The driver of a Tesla involved in a fiery April crash in Spring was pressing the car’s accelerator shortly before impact and was buckled into the front seat of the car despite earlier reports to the contrary, federal investigators reported Thursday.

“The driver was applying the accelerator in the time leading up to the crash,” investigators with the National Transportation Safety Board wrote in an update to the incident, posted Thursday morning. “Application of the accelerator pedal was found to be as high as 98.8 percent.”

The April 17 crash occurred less than 600 feet from where Dr. William Varner, 59, and Everette Talbot, 69, began their trip in Varner’s driveway along Hammock Dunes Place in the doctor’s 2019 Model S. Both men were killed in the crash and related fire that significantly damaged the car.

In the five seconds leading up to the crash, the car reached a top speed of 67 mph on a street with a posted speed limit of 30 mph, NTSB investigators said, based on analysis of the crash scene and the car’s onboard computer.

Investigators also said numerous signs point to both Varner and Talbot being in the front seats of the car and wearing the seat belts. The findings contradict statements by Pct. 4 Constable Mark Herman, who said his investigators believed the driver’s seat was unoccupied.

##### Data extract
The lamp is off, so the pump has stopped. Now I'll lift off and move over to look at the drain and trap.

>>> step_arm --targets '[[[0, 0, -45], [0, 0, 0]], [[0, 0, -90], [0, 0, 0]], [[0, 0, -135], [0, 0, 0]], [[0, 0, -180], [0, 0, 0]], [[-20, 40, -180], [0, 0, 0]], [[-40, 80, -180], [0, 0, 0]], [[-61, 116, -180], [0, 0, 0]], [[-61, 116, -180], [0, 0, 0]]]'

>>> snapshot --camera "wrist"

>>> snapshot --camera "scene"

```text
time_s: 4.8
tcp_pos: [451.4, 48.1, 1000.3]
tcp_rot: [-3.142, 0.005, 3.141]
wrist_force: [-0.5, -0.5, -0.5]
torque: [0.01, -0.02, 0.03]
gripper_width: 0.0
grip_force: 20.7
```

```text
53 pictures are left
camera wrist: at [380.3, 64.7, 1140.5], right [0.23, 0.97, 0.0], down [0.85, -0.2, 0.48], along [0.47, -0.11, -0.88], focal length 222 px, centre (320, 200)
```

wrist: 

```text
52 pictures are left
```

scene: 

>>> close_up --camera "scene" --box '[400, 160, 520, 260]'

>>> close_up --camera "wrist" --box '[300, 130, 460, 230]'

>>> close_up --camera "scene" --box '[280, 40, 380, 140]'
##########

In a statement late Thursday, Herman said the crash investigation by his office “is still open and active.” The statement only acknowledged constable officials are “aware” of the NTSB report.

The NTSB also confirmed statements by Tesla officials, including founder Elon Musk, that the steering wheel in the crash showed signs of an impact, indicating someone was in the driver’s seat.

The crash and fire received enormous attention and speculation because it involved a Tesla equipped with some form of automated driving. Various drivers have shown the autopilot functions of Teslas can be tricked, leading some to complain the company does not do enough to ensure motorists use the systems responsibly.

In the case of the Spring crash, NTSB investigators seconded Tesla’s finding that the vehicle’s cruise control could be used, but its auto-steering functions could not because the road lacked paint lines to divide lanes.

Investigators, however, said further study could alter their conclusions.

“All aspects of the crash, including Tesla’s advanced driver assistance system, the post-crash fire, occupant egress, and results of the driver’s toxicological tests, remain under investigation,” officials wrote.